= Your instructions =
Restate each line of the listing exactly, without carrying over any pictures.

________

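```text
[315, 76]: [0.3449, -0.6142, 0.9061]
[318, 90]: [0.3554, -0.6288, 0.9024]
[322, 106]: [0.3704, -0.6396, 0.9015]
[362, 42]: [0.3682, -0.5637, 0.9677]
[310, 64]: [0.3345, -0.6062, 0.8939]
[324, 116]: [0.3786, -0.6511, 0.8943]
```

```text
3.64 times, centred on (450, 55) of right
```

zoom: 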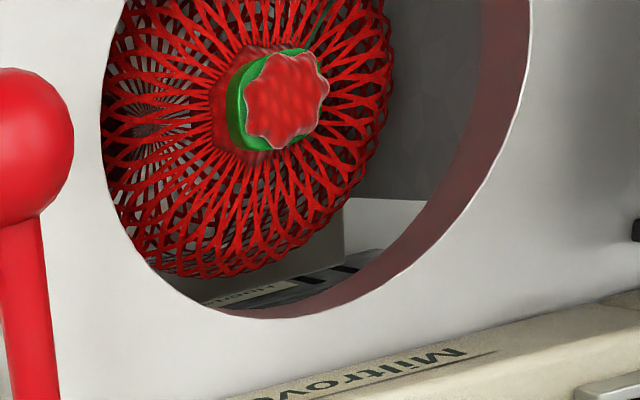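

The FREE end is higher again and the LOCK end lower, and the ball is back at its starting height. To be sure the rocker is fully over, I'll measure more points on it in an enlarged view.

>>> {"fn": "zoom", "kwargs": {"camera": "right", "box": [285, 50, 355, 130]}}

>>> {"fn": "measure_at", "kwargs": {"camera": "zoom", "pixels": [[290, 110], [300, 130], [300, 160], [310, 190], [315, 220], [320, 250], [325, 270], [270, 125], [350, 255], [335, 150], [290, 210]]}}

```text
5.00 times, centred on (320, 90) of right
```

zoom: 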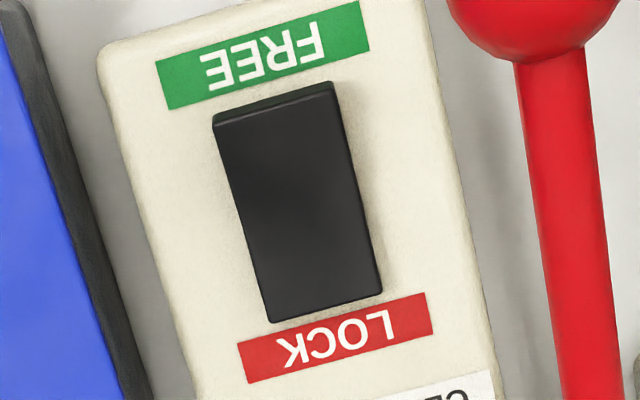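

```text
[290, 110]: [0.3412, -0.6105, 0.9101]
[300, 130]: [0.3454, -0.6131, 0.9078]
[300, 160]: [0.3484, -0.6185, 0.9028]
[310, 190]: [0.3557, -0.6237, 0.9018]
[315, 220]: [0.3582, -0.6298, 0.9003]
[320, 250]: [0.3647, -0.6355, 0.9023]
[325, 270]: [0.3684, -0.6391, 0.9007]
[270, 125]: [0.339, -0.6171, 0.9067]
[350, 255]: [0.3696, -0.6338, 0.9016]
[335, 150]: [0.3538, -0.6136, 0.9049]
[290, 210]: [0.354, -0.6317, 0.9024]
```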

________

= Answer =
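```text
[315, 76]: [0.3449, -0.6142, 0.9061]
[318, 90]: [0.3554, -0.6288, 0.9024]
[322, 106]: [0.3704, -0.6396, 0.9015]
[362, 42]: [0.3682, -0.5637, 0.9677]
[310, 64]: [0.3345, -0.6062, 0.8939]
[324, 116]: [0.3786, -0.6511, 0.8943]
```

```text
3.64 times, centred on (450, 55) of right
```

zoom: 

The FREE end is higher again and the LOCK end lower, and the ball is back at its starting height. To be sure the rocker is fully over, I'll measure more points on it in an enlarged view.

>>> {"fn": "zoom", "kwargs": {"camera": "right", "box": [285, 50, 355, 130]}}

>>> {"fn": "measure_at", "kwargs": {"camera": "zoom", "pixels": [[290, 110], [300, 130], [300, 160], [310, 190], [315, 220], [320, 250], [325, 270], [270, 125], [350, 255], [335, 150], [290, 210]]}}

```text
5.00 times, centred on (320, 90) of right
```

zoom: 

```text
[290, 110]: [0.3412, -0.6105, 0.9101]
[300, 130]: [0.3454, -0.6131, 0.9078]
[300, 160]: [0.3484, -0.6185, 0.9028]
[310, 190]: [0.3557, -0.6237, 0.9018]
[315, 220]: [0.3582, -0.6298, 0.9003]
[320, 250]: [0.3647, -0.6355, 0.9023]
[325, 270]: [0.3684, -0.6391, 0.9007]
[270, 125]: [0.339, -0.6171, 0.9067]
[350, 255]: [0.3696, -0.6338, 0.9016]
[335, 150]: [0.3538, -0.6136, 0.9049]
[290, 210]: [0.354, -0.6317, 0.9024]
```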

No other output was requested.